» **Source document**:
- - -
¿Por qué es Chile el laboratorio político y el barómetro del mundo latinoamericano? Todo lo que allí ocurre acaba pasando en los países vecinos del continente. En Europa también le prestamos una atención incesante, mientras que las naciones vecinas nos parecen exóticas y nos dejan indiferentes. Pero no Chile. Es cierto que la política chilena suele deleitarse con los extremos: la izquierda está más a la izquierda que en otros lugares, y la derecha más a la derecha.
Nadie recuerda los nombres de los dictadores de Brasil o Paraguay, y difícilmente de Argentina, pero Pinochet es inolvidable. El cóctel de represión política y liberalismo económico fue administrado por todos los dictadores sudamericanos en la década de 1970. Sin embargo, el de Pinochet es el único que ha marcado una época. También, tradicionalmente, desde hace más de un siglo, el Partido Comunista de Chile ha sido el más poderoso del continente, el más cercano a la Unión Soviética y el más próximo a tomar el poder con el Gobierno de Salvador Allende.
¿Por qué este extremismo? Puede que sea por la composición social del país. En la década de 1930, los recursos minerales facilitaron la aparición tanto de una oligarquía como de un movimiento obrero estructurado. Quizás el reinado de la pequeña propiedad agrícola y acuífera fue el origen de una clase media de tendencia conservadora. Al evaporarse el comunismo, tomó el relevo una extrema izquierda que recogió todas las reivindicaciones, especialmente las de los indígenas marginados, el pueblo mapuche. Todo lo anterior no es más que una hipótesis y un esbozo de respuesta a la pregunta de «por qué Chile».
- - -
» **Data**:
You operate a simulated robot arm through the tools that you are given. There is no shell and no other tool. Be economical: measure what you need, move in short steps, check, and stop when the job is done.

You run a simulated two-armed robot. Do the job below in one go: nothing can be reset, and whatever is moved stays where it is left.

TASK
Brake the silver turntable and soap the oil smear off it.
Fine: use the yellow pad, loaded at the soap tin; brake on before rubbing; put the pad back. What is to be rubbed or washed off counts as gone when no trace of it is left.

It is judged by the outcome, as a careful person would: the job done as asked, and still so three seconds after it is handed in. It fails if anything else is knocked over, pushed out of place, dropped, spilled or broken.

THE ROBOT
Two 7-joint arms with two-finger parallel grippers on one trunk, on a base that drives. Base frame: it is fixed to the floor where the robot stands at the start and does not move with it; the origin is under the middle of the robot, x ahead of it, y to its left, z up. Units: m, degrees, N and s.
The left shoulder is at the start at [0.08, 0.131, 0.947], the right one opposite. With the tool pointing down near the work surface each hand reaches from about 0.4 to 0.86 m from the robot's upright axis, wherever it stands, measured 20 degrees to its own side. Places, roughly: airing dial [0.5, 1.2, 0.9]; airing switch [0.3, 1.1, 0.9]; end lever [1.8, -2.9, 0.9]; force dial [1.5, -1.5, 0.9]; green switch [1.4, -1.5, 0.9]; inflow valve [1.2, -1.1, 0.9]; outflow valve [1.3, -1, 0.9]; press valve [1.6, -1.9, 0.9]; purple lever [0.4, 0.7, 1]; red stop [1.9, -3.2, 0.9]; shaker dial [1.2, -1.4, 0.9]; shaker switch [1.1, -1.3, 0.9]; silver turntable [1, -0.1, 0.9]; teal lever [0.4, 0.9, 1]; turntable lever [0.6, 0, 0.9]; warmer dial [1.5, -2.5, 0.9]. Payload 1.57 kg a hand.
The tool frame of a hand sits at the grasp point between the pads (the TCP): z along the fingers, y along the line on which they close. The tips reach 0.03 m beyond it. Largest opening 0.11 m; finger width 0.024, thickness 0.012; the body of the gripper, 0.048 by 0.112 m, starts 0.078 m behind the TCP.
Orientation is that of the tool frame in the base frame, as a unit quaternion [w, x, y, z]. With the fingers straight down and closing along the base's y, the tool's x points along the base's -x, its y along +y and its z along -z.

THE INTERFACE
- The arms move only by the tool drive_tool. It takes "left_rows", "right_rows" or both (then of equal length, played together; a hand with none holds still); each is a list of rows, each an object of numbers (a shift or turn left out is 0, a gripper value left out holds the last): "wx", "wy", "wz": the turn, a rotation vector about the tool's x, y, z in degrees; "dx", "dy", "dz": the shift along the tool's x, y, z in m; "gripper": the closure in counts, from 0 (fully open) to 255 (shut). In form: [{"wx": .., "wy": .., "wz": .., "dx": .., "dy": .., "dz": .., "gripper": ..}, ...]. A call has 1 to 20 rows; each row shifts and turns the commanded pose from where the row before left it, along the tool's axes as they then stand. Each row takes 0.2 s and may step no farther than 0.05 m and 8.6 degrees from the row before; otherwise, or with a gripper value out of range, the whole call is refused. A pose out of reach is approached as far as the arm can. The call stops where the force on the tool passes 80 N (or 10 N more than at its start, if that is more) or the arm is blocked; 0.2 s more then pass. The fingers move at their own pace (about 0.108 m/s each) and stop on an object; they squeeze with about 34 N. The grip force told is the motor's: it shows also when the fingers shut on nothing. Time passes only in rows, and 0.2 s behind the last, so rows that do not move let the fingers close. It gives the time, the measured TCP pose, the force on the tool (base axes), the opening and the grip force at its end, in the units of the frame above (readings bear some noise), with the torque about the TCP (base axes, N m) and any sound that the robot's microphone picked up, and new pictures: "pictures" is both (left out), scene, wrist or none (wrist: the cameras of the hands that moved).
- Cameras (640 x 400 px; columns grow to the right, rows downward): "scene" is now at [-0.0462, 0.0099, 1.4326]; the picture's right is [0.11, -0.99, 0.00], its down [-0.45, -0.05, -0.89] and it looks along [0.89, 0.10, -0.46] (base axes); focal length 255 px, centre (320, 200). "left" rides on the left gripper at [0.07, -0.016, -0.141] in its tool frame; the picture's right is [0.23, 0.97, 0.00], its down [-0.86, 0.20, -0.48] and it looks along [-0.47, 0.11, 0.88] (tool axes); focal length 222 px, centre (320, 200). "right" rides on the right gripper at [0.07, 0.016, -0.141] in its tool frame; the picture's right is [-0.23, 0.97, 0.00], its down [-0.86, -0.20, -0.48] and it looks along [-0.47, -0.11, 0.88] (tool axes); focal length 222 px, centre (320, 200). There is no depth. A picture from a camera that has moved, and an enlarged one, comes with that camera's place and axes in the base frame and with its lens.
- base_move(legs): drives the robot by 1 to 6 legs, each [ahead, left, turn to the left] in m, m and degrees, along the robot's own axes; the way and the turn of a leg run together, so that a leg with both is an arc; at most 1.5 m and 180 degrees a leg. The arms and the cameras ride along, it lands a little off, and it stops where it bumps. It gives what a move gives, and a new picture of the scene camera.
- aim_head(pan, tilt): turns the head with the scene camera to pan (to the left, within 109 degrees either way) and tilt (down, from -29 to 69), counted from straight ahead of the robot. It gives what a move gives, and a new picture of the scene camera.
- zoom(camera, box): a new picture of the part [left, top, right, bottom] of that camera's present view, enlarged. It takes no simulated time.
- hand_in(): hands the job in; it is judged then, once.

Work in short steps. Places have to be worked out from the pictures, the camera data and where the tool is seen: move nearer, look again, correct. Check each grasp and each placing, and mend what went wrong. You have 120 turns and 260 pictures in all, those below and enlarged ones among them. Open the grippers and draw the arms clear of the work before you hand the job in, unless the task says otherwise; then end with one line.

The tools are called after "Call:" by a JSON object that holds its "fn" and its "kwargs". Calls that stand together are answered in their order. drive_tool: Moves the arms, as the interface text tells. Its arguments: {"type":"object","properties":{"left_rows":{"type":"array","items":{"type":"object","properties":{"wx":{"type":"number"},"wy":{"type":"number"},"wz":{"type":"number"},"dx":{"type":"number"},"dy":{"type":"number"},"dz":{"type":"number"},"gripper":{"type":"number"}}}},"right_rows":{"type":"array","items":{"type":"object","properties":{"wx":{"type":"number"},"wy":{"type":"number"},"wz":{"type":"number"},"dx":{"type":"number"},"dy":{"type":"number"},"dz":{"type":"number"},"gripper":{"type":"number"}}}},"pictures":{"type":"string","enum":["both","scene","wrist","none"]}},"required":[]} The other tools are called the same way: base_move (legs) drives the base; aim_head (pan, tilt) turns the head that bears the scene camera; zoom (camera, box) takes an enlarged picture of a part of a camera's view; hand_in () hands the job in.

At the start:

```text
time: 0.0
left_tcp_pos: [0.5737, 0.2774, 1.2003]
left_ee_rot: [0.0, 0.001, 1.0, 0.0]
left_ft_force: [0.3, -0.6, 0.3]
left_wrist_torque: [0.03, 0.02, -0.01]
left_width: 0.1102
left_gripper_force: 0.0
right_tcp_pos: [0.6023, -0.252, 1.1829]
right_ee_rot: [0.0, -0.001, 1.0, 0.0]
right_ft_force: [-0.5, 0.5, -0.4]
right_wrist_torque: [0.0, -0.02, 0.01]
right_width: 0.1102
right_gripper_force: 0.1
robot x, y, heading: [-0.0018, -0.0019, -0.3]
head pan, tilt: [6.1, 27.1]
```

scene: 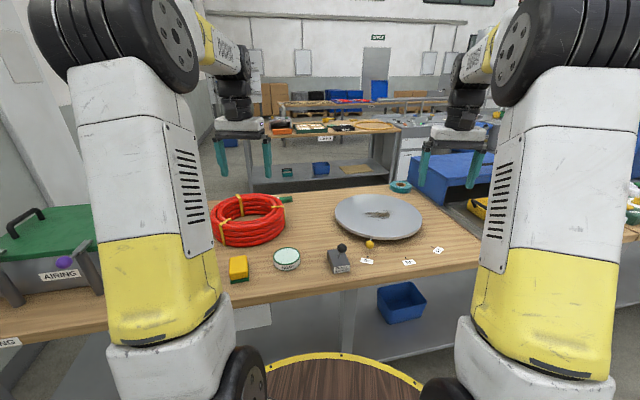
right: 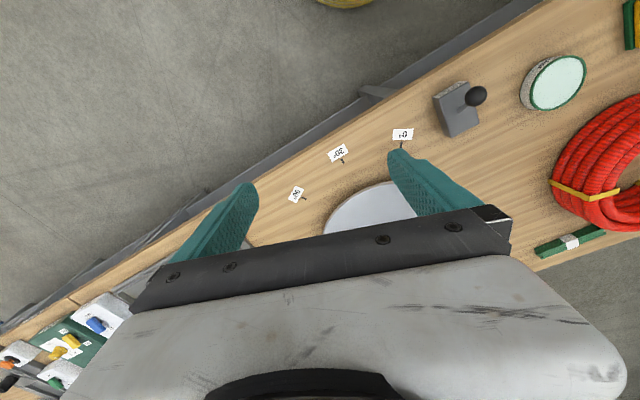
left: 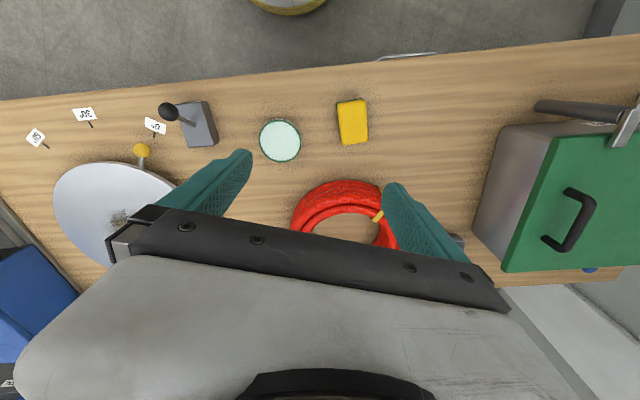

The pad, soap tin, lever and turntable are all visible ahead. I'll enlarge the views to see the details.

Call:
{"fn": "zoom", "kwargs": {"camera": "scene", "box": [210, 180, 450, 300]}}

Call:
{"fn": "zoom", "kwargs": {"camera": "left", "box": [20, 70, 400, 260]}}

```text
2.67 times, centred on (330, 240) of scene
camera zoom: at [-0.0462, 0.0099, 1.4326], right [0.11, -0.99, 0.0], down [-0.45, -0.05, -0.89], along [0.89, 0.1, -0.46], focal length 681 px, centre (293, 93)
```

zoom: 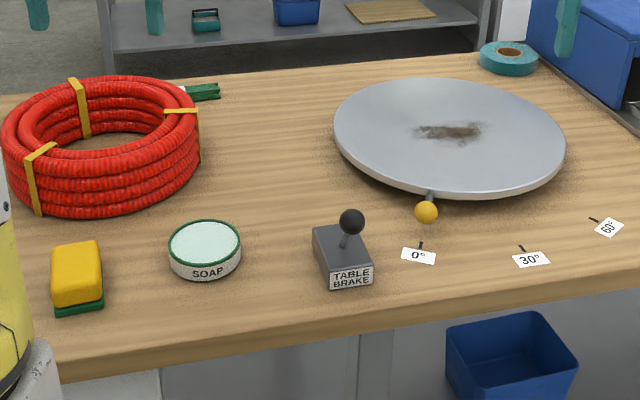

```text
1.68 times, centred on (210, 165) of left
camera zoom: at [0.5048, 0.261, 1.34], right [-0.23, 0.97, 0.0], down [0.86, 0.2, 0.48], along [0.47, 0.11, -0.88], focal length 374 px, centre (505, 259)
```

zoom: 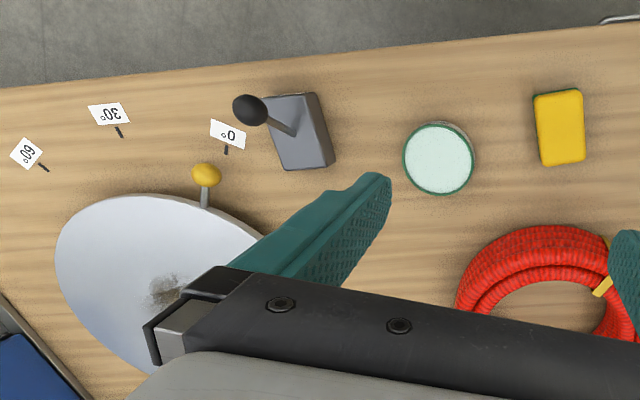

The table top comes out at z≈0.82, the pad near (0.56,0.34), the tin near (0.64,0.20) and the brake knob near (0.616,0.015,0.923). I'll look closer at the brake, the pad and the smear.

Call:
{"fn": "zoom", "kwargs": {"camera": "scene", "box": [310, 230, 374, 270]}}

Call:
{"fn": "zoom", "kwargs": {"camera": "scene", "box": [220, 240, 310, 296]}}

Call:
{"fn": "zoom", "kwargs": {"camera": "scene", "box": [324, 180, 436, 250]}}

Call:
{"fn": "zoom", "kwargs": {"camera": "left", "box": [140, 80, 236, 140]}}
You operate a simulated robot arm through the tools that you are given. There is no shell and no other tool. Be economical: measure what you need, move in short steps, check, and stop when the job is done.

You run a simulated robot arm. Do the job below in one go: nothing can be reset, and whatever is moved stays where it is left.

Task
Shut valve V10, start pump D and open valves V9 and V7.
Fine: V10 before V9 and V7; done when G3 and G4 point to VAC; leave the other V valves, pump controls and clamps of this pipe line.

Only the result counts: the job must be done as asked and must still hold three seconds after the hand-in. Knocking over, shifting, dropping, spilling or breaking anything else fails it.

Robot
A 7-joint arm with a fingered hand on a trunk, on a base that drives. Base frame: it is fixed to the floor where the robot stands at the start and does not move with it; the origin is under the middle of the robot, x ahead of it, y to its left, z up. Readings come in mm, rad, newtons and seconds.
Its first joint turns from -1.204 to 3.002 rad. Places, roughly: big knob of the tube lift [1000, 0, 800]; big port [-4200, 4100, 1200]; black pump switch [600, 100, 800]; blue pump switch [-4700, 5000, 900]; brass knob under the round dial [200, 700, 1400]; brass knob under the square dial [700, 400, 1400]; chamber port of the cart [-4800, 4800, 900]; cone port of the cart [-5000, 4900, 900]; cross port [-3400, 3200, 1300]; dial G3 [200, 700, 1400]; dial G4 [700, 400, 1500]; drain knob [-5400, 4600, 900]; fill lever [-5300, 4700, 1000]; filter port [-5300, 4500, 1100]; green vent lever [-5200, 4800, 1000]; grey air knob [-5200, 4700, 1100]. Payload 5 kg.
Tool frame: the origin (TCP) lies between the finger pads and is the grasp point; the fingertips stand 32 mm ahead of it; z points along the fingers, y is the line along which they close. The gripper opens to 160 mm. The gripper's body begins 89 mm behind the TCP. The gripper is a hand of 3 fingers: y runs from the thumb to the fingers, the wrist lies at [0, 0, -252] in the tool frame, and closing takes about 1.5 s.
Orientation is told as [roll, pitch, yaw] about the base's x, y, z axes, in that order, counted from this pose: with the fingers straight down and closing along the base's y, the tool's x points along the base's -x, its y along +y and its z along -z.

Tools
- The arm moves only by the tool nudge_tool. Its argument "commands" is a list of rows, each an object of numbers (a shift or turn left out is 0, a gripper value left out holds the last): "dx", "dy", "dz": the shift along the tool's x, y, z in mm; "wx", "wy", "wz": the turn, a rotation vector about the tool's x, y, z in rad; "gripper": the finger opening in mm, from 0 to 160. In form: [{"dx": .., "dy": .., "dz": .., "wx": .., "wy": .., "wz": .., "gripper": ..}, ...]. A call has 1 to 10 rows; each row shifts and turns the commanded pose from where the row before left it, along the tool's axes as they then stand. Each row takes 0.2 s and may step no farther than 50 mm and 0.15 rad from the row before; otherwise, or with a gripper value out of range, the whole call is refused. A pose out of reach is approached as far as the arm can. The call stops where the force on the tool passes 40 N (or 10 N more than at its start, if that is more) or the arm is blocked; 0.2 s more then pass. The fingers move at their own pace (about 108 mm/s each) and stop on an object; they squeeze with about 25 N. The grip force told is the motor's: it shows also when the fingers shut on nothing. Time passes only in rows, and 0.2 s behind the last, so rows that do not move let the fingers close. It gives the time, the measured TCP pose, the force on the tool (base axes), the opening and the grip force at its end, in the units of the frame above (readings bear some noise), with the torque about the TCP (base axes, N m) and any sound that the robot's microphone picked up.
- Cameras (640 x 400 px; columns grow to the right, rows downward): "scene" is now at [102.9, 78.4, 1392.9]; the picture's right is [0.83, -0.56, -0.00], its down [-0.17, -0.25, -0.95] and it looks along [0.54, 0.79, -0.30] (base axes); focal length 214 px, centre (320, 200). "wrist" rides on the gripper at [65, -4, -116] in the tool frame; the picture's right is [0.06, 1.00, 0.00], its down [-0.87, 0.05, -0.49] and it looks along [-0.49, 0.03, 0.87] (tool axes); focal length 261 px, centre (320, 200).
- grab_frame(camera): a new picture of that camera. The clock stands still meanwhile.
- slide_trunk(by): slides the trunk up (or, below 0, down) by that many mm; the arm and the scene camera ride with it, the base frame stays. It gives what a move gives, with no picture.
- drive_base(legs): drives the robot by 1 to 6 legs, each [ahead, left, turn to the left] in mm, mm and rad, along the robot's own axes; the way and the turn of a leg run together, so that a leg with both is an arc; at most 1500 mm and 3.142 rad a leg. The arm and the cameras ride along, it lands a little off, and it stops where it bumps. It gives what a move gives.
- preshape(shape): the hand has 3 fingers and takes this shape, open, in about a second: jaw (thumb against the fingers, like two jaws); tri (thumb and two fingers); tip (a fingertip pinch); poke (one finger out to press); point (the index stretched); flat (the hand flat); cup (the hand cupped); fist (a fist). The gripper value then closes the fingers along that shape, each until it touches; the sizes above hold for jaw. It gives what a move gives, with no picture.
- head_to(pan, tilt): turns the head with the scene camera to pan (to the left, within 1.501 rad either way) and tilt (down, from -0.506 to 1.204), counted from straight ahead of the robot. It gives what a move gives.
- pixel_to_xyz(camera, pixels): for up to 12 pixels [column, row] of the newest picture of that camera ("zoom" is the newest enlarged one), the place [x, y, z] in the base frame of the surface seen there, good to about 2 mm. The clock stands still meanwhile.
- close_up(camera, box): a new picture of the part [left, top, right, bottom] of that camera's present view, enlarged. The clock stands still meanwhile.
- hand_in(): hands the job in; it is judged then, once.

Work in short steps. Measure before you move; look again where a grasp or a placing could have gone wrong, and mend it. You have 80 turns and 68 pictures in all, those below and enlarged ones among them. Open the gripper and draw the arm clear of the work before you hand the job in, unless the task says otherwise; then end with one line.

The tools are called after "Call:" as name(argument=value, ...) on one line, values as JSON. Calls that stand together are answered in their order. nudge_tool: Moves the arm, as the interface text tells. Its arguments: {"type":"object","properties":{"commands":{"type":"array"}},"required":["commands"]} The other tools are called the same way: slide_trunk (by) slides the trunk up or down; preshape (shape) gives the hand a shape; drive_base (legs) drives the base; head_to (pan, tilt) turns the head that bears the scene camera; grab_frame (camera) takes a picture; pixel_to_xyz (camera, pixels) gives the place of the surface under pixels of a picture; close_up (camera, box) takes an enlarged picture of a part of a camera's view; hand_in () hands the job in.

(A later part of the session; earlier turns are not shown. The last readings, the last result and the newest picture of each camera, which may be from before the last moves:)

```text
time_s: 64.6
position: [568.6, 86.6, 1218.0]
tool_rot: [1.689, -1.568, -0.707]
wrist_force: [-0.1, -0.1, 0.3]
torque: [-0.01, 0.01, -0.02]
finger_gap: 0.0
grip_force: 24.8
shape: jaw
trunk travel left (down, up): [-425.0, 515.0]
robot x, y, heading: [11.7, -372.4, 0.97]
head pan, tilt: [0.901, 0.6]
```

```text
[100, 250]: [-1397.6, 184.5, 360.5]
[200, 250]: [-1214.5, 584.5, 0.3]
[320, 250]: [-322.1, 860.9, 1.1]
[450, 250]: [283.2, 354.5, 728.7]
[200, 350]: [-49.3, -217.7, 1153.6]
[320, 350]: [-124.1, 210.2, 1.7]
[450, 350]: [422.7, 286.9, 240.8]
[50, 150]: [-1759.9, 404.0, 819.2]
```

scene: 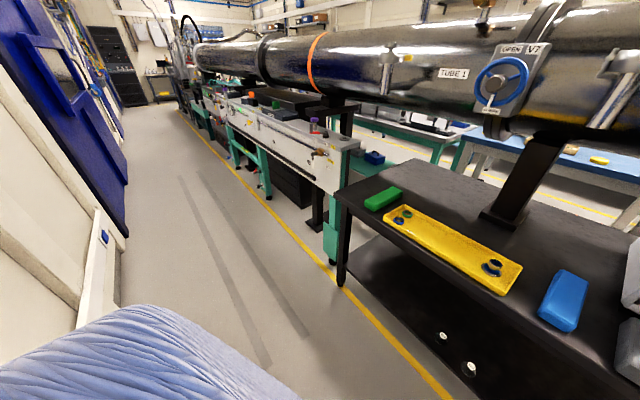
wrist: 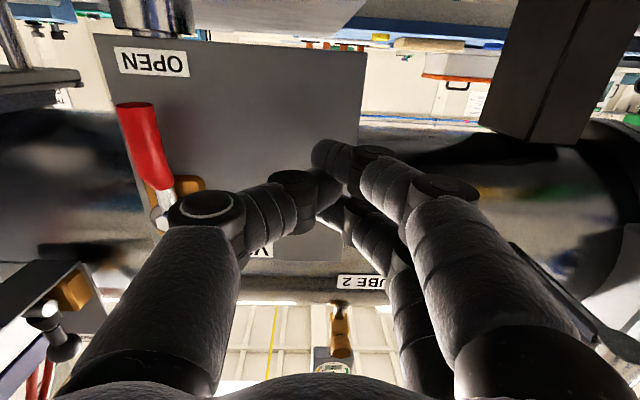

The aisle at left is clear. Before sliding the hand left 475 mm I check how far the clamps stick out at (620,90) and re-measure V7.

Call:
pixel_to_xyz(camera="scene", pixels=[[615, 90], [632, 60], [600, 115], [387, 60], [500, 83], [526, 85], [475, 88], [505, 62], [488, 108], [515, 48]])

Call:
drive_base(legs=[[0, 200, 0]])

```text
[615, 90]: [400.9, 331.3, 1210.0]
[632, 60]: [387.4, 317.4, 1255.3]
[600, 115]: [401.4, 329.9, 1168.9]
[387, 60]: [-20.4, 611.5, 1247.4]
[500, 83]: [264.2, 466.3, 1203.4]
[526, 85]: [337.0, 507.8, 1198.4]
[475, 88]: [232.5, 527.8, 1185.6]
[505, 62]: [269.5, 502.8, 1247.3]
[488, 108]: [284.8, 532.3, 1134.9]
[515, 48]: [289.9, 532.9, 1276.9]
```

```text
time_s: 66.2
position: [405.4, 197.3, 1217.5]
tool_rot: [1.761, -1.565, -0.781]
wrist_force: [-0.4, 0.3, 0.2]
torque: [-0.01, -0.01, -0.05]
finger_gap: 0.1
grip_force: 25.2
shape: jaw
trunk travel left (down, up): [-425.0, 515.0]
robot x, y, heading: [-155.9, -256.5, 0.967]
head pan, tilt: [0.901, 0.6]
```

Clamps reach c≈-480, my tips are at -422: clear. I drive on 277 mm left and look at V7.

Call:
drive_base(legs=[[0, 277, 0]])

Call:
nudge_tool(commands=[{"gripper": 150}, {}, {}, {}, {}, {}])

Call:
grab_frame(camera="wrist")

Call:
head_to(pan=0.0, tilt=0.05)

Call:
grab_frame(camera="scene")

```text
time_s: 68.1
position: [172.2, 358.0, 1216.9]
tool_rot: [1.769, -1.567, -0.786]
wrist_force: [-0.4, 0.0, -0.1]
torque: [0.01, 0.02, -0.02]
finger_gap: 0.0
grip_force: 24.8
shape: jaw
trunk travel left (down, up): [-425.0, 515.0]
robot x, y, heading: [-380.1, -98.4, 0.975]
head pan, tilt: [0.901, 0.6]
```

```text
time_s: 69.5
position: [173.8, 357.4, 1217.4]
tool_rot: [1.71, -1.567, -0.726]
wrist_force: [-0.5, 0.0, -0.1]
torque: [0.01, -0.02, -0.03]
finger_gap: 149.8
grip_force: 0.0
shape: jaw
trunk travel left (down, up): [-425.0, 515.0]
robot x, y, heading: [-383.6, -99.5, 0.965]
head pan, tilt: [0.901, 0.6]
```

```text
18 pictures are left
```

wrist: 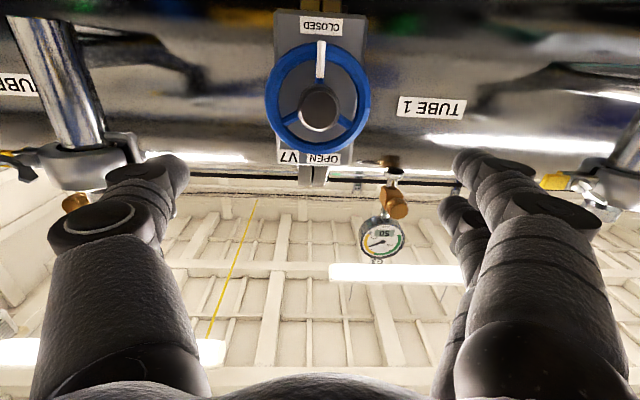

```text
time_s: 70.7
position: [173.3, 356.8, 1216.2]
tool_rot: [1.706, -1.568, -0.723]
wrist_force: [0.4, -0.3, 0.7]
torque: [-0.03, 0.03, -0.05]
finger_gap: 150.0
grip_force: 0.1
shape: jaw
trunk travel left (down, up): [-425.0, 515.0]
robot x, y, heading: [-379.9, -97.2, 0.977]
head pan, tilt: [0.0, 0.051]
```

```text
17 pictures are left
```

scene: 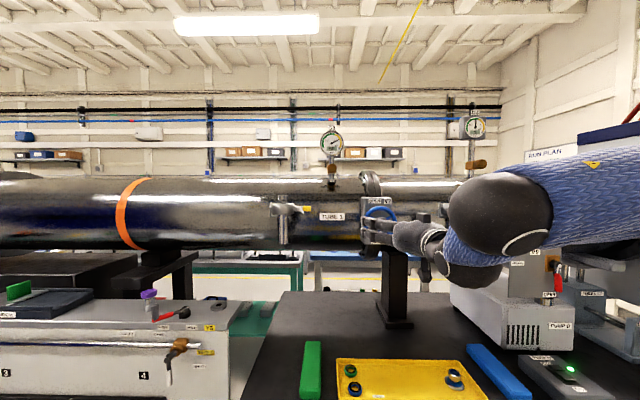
- - -
» **Written tasks**:
[1] Cite the source document exactly. Begin with "Nadie recuerda los" and finish with "de Salvador Allende.".
[2] Could you carry on with the source document from where it ends?

» **Answers to each task**:
[1]
Nadie recuerda los nombres de los dictadores de Brasil o Paraguay, y difícilmente de Argentina, pero Pinochet es inolvidable. El cóctel de represión política y liberalismo económico fue administrado por todos los dictadores sudamericanos en la década de 1970. Sin embargo, el de Pinochet es el único que ha marcado una época. También, tradicionalmente, desde hace más de un siglo, el Partido Comunista de Chile ha sido el más poderoso del continente, el más cercano a la Unión Soviética y el más próximo a tomar el poder con el Gobierno de Salvador Allende.

[2]
Este interrogante se plantea una vez más a raíz del rotundo fracaso del presidente Gabriel Boric y la izquierda en el poder. Para los que no han seguido el culebrón, recordemos que, en 2019, Sebastián Piñera, presidente auténticamente liberal, se enfrentó a una rebelión de las clases medias de la capital, contrarias al aumento de los precios de los servicios públicos. Para calmar el creciente malestar urbano, Piñera, de acuerdo con los partidos de la oposición, propuso dotar al país de una nueva Constitución. Esto habría borrado los últimos vestigios de la era de Pinochet, que todavía otorgaba un lugar privilegiado al Ejército.
El pueblo nombró una Asamblea Constituyente de 150 miembros, que no tenían la menor idea de lo que es una Constitución. Los grupos de defensa de todas las causas de izquierda, como resultado de su movilización, suponían la mayoría y dieron a luz a un texto de 388 artículos en el que se reconocían todos los derechos exigidos por todas las minorías. Este proyecto barroco, que prometía felicidad a todos, incluidos los animales, a condición de que fueran ‘diferentes’, habría hecho de Chile un estado «plurinacional, intercultural y ecológico».
Los mapuches recuperarían una tercera parte del país en nombre de sus derechos ancestrales. Cuando periodistas y politólogos chilenos me consultaron en aquel momento, señalé que las mejores constituciones son las más cortas y que su única función -esencial- es definir las reglas del juego de la democracia, no el resultado del encuentro. En 2022, el 52 por ciento de los chilenos rechazó sabiamente esta Constitución, que no era una Constitución.
Lo mejor hubiera sido detenerse ahí, ya que la Constitución anterior, aunque fechada en la época de Pinochet, no había impedido la alternancia en el poder de socialistas, demócratas cristianos y liberales. Pero el presidente Boric, incapaz de admitir su primer fracaso, acaba de regalarse un segundo. Tras convocar una nueva Asamblea Constituyente de 50 miembros, número más razonable, los votantes asignaron solo 17 escaños a la izquierda, frente a 22 al Partido Republicano y 11 a Chile Seguro, el partido de la derecha conservadora.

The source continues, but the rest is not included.